§ **Page excerpt**
—————

Assessment of the Editing Efficiency of the pnCasPA-BEC System in Pseudomonas Species

We first assessed the capacity of the pnCasPA-BEC system in base editing in the PAO1 strain. We designed spacers of rhlR and rhlB genes containing potential editable C(s) within the editable window, which was reported from positions 4 to 8 in mammalian cells (Komor et al., 2016). The spacers were assembled into the pnCasPA-BEC plasmid, and the constructed plasmids were transformed into the PAO1 strain. In agreement with our expectation, the Cs at positions 6 and 7 of the rhlR spacer, and the C at position 5 of the rhlB spacer, were successfully mutated to T with an efficiency of 11/12 for both two genes (Figures 4C, 4D, and S4B). These conversions generated premature stop codons in the genes, resulting in gene inactivation. In addition, this system succeeded in base editing in the P. aeruginosa PAK strain with high efficiencies (14/15 for rhlR and 17/17 for rhlB) (Figures 4E and 4F). After editing, the plasmid could be easily cured by plating the cells on the plate containing sucrose (Figure S4C).

—————

§ **Information supplied**
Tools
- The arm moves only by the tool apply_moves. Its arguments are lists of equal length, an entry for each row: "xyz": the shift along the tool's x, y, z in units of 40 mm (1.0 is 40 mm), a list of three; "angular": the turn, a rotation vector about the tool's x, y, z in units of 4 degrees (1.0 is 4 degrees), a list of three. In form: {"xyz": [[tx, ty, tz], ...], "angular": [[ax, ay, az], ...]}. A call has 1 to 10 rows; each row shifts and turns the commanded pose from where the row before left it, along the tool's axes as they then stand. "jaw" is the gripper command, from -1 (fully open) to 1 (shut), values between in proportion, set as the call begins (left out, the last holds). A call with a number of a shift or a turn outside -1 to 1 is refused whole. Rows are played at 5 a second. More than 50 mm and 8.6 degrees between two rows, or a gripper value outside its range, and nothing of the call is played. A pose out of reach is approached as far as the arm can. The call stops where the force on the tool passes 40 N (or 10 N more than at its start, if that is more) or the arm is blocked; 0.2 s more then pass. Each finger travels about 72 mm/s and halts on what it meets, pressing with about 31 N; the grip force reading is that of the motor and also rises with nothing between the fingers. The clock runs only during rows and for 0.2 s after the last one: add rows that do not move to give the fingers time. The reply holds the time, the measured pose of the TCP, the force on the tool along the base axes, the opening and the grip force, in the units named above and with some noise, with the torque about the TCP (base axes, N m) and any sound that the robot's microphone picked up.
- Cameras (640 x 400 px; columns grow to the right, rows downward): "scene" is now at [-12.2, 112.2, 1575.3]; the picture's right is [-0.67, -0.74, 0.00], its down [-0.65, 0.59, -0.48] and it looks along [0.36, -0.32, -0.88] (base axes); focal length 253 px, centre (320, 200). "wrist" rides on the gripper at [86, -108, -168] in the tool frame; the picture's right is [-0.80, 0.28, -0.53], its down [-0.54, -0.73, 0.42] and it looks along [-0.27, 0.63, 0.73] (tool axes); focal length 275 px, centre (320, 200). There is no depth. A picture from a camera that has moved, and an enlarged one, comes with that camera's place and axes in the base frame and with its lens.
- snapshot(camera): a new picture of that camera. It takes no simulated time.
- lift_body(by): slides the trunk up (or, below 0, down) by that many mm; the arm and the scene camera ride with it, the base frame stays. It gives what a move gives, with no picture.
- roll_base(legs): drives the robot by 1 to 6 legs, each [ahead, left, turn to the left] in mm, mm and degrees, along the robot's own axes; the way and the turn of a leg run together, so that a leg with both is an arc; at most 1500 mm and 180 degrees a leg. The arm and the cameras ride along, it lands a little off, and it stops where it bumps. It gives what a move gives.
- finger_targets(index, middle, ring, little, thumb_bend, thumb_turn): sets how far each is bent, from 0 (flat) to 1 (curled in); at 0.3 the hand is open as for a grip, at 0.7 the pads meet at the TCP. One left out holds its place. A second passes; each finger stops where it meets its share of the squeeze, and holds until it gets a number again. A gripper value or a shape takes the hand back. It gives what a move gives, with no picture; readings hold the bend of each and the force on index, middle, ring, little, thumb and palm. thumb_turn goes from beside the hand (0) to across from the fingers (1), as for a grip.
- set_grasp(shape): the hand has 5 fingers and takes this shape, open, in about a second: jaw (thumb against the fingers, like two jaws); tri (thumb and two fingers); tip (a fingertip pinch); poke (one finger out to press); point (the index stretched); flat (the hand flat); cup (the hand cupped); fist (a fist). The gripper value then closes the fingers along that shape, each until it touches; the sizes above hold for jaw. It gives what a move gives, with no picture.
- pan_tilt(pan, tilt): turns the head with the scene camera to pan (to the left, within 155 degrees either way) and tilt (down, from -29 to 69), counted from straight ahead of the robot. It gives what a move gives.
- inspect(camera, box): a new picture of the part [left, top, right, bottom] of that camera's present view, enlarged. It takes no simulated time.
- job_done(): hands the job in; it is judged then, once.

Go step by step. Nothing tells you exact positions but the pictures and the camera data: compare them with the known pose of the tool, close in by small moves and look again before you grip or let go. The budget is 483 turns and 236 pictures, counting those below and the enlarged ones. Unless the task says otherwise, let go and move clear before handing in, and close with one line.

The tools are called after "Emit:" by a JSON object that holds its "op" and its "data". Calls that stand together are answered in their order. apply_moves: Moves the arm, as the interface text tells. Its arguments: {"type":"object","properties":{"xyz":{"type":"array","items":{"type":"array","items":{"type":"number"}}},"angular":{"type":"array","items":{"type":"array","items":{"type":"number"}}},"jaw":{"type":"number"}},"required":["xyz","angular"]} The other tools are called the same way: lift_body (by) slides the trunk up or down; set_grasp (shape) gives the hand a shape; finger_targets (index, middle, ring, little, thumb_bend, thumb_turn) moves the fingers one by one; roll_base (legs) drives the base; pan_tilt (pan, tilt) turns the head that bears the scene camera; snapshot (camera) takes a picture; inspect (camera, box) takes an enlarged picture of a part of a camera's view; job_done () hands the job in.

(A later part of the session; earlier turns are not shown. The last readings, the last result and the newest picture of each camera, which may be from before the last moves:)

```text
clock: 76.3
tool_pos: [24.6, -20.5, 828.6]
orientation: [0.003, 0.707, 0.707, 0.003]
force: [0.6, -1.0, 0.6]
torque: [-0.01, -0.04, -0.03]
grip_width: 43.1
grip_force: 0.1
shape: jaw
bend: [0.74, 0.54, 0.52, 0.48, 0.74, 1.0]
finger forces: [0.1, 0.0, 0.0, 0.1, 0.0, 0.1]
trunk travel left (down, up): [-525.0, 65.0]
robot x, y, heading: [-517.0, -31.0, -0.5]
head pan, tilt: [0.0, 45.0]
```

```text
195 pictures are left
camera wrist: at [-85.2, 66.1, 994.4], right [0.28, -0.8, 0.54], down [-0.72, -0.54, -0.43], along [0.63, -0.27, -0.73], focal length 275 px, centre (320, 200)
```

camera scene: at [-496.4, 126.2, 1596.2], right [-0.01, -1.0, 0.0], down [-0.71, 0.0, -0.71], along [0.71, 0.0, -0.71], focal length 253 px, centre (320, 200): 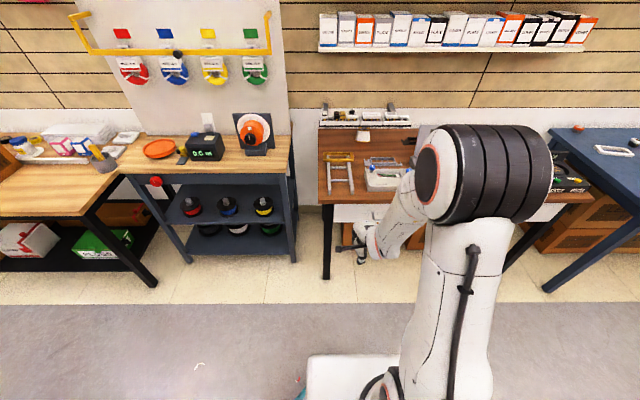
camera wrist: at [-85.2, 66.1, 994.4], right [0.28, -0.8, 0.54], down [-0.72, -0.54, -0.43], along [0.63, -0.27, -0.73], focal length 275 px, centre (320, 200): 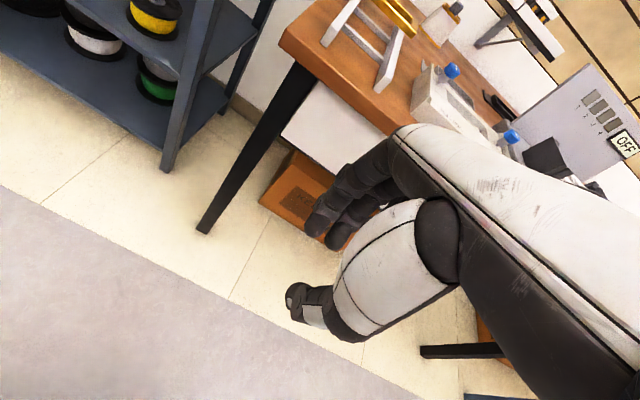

—————

§ **Aim of the task**
Supply the part of the page excerpt that comes after its last sentence.

§ **Task result**
To assess the nonspecific mutator effects of pnCasPA-BEC, we searched spacers similar to the rhlR and rhlB spacers across the entire genome using sgRNAcas9 software (Xie et al., 2014). We picked the top six similar spacers for each gene (Table S1). Next, we amplified the spacer locus and sent them out for sequencing. The results showed that none of the similar spacer sites were mutated (Table S1).

Next, we applied the pnCasPA-BEC system for base editing in other Pseudomonas species, including Pputida, P. fluorescens, and P. syringae. As shown in Figures 5A–5F, all the cadR (GenBank: PP_5140) and ompR (GenBank: PP_0246) genes in P. putida KT2440, the per (GenBank: GU120326) and aspC (GenBank: FJ485937) genes in P. fluorescens GcM5-1A, as well as the gacA (GenBank: PSPTO_3024) and hrpL (GenBank: PSPTO_1404) genes in P. syringae DC3000 were successfully mutated with high efficiencies, demonstrating the great capacity of the pnCasPA-BEC system for base editing in a variety of Pseudomonas species.

Figure 5.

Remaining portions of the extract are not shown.